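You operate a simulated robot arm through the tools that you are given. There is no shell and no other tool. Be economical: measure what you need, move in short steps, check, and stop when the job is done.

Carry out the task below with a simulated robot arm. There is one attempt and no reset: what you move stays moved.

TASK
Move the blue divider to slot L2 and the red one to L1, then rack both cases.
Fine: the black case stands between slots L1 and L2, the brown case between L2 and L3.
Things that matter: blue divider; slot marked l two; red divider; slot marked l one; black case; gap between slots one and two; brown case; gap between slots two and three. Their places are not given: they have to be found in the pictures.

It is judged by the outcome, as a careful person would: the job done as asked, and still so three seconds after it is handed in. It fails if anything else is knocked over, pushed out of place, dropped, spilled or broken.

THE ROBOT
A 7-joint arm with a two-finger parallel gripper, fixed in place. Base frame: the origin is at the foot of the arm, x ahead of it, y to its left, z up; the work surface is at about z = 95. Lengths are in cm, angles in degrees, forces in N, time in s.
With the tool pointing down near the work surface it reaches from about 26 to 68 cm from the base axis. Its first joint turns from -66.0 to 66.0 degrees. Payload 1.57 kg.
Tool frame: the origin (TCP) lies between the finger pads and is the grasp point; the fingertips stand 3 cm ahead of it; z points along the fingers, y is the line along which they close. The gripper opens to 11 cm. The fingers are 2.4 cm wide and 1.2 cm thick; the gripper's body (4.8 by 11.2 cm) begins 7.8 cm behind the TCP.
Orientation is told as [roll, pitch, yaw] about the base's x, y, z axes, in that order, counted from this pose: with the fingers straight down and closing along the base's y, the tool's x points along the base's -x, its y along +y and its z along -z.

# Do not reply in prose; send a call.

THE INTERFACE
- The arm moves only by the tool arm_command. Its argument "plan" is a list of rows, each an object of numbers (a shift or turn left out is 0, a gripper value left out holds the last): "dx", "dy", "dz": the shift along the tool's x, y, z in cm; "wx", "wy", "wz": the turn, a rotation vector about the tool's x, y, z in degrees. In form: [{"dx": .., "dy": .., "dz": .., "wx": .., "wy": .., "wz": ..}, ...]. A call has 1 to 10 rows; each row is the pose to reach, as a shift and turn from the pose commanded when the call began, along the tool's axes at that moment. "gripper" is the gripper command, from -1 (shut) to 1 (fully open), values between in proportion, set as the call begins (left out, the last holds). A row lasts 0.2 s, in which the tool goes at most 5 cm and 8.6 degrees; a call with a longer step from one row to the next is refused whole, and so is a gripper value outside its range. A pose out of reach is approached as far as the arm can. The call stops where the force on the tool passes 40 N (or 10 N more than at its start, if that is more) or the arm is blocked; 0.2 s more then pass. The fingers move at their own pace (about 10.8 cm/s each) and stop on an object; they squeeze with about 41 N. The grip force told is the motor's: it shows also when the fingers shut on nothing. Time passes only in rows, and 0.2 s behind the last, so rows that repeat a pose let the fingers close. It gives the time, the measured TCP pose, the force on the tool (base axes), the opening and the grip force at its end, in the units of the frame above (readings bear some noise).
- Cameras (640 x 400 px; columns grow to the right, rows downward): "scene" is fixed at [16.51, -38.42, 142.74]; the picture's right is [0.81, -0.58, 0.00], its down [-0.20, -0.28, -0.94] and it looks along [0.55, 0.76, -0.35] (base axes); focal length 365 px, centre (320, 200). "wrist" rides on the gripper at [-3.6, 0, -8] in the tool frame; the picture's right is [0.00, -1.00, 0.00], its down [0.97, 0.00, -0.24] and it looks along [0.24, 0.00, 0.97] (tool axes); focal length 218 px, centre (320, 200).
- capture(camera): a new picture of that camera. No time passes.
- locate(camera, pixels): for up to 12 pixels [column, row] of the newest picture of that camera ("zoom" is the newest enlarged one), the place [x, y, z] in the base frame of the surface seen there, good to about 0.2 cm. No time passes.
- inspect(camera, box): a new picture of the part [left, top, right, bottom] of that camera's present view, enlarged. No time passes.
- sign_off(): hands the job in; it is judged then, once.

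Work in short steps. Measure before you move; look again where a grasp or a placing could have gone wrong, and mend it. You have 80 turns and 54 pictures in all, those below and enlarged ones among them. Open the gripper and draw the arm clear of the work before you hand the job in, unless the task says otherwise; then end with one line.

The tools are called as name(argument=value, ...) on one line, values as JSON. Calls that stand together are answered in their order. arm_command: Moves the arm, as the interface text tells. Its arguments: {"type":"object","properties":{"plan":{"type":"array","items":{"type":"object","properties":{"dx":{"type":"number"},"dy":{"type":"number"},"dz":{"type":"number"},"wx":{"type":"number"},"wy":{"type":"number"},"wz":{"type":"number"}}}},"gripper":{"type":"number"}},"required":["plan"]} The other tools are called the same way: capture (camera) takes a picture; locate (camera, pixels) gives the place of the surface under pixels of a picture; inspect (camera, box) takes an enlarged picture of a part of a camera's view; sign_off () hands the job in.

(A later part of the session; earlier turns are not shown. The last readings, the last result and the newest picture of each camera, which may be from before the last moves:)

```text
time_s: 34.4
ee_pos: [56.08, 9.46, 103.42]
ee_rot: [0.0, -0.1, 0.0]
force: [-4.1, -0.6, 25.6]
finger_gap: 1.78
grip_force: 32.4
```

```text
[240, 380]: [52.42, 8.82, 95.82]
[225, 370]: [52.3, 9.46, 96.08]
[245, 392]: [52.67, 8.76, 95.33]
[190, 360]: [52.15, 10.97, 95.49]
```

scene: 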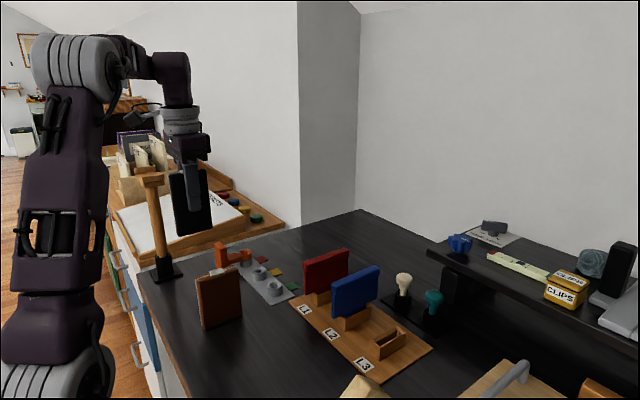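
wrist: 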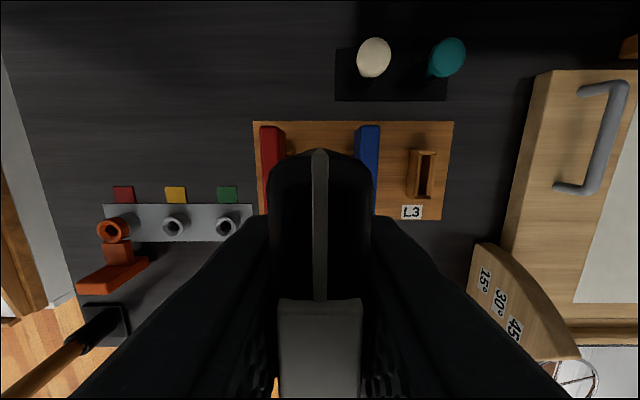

### Required work
Set the listing down in full and exactly. Pictures within it should not appear in the copy. Return a JSON list in which every string is one line; blank lines are skipped.

### Answer to this task
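[
  "You operate a simulated robot arm through the tools that you are given. There is no shell and no other tool. Be economical: measure what you need, move in short steps, check, and stop when the job is done.",
  "Carry out the task below with a simulated robot arm. There is one attempt and no reset: what you move stays moved.",
  "TASK",
  "Move the blue divider to slot L2 and the red one to L1, then rack both cases.",
  "Fine: the black case stands between slots L1 and L2, the brown case between L2 and L3.",
  "Things that matter: blue divider; slot marked l two; red divider; slot marked l one; black case; gap between slots one and two; brown case; gap between slots two and three. Their places are not given: they have to be found in the pictures.",
  "It is judged by the outcome, as a careful person would: the job done as asked, and still so three seconds after it is handed in. It fails if anything else is knocked over, pushed out of place, dropped, spilled or broken.",
  "THE ROBOT",
  "A 7-joint arm with a two-finger parallel gripper, fixed in place. Base frame: the origin is at the foot of the arm, x ahead of it, y to its left, z up; the work surface is at about z = 95. Lengths are in cm, angles in degrees, forces in N, time in s.",
  "With the tool pointing down near the work surface it reaches from about 26 to 68 cm from the base axis. Its first joint turns from -66.0 to 66.0 degrees. Payload 1.57 kg.",
  "Tool frame: the origin (TCP) lies between the finger pads and is the grasp point; the fingertips stand 3 cm ahead of it; z points along the fingers, y is the line along which they close. The gripper opens to 11 cm. The fingers are 2.4 cm wide and 1.2 cm thick; the gripper's body (4.8 by 11.2 cm) begins 7.8 cm behind the TCP.",
  "Orientation is told as [roll, pitch, yaw] about the base's x, y, z axes, in that order, counted from this pose: with the fingers straight down and closing along the base's y, the tool's x points along the base's -x, its y along +y and its z along -z.",
  "# Do not reply in prose; send a call.",
  "THE INTERFACE",
  "- The arm moves only by the tool arm_command. Its argument \"plan\" is a list of rows, each an object of numbers (a shift or turn left out is 0, a gripper value left out holds the last): \"dx\", \"dy\", \"dz\": the shift along the tool's x, y, z in cm; \"wx\", \"wy\", \"wz\": the turn, a rotation vector about the tool's x, y, z in degrees. In form: [{\"dx\": .., \"dy\": .., \"dz\": .., \"wx\": .., \"wy\": .., \"wz\": ..}, ...]. A call has 1 to 10 rows; each row is the pose to reach, as a shift and turn from the pose commanded when the call began, along the tool's axes at that moment. \"gripper\" is the gripper command, from -1 (shut) to 1 (fully open), values between in proportion, set as the call begins (left out, the last holds). A row lasts 0.2 s, in which the tool goes at most 5 cm and 8.6 degrees; a call with a longer step from one row to the next is refused whole, and so is a gripper value outside its range. A pose out of reach is approached as far as the arm can. The call stops where the force on the tool passes 40 N (or 10 N more than at its start, if that is more) or the arm is blocked; 0.2 s more then pass. The fingers move at their own pace (about 10.8 cm/s each) and stop on an object; they squeeze with about 41 N. The grip force told is the motor's: it shows also when the fingers shut on nothing. Time passes only in rows, and 0.2 s behind the last, so rows that repeat a pose let the fingers close. It gives the time, the measured TCP pose, the force on the tool (base axes), the opening and the grip force at its end, in the units of the frame above (readings bear some noise).",
  "- Cameras (640 x 400 px; columns grow to the right, rows downward): \"scene\" is fixed at [16.51, -38.42, 142.74]; the picture's right is [0.81, -0.58, 0.00], its down [-0.20, -0.28, -0.94] and it looks along [0.55, 0.76, -0.35] (base axes); focal length 365 px, centre (320, 200). \"wrist\" rides on the gripper at [-3.6, 0, -8] in the tool frame; the picture's right is [0.00, -1.00, 0.00], its down [0.97, 0.00, -0.24] and it looks along [0.24, 0.00, 0.97] (tool axes); focal length 218 px, centre (320, 200).",
  "- capture(camera): a new picture of that camera. No time passes.",
  "- locate(camera, pixels): for up to 12 pixels [column, row] of the newest picture of that camera (\"zoom\" is the newest enlarged one), the place [x, y, z] in the base frame of the surface seen there, good to about 0.2 cm. No time passes.",
  "- inspect(camera, box): a new picture of the part [left, top, right, bottom] of that camera's present view, enlarged. No time passes.",
  "- sign_off(): hands the job in; it is judged then, once.",
  "Work in short steps. Measure before you move; look again where a grasp or a placing could have gone wrong, and mend it. You have 80 turns and 54 pictures in all, those below and enlarged ones among them. Open the gripper and draw the arm clear of the work before you hand the job in, unless the task says otherwise; then end with one line.",
  "The tools are called as name(argument=value, ...) on one line, values as JSON. Calls that stand together are answered in their order. arm_command: Moves the arm, as the interface text tells. Its arguments: {\"type\":\"object\",\"properties\":{\"plan\":{\"type\":\"array\",\"items\":{\"type\":\"object\",\"properties\":{\"dx\":{\"type\":\"number\"},\"dy\":{\"type\":\"number\"},\"dz\":{\"type\":\"number\"},\"wx\":{\"type\":\"number\"},\"wy\":{\"type\":\"number\"},\"wz\":{\"type\":\"number\"}}}},\"gripper\":{\"type\":\"number\"}},\"required\":[\"plan\"]} The other tools are called the same way: capture (camera) takes a picture; locate (camera, pixels) gives the place of the surface under pixels of a picture; inspect (camera, box) takes an enlarged picture of a part of a camera's view; sign_off () hands the job in.",
  "(A later part of the session; earlier turns are not shown. The last readings, the last result and the newest picture of each camera, which may be from before the last moves:)",
  "```text",
  "time_s: 34.4",
  "ee_pos: [56.08, 9.46, 103.42]",
  "ee_rot: [0.0, -0.1, 0.0]",
  "force: [-4.1, -0.6, 25.6]",
  "finger_gap: 1.78",
  "grip_force: 32.4",
  "```",
  "```text",
  "[240, 380]: [52.42, 8.82, 95.82]",
  "[225, 370]: [52.3, 9.46, 96.08]",
  "[245, 392]: [52.67, 8.76, 95.33]",
  "[190, 360]: [52.15, 10.97, 95.49]",
  "```",
  "scene: ",
  "wrist: "
]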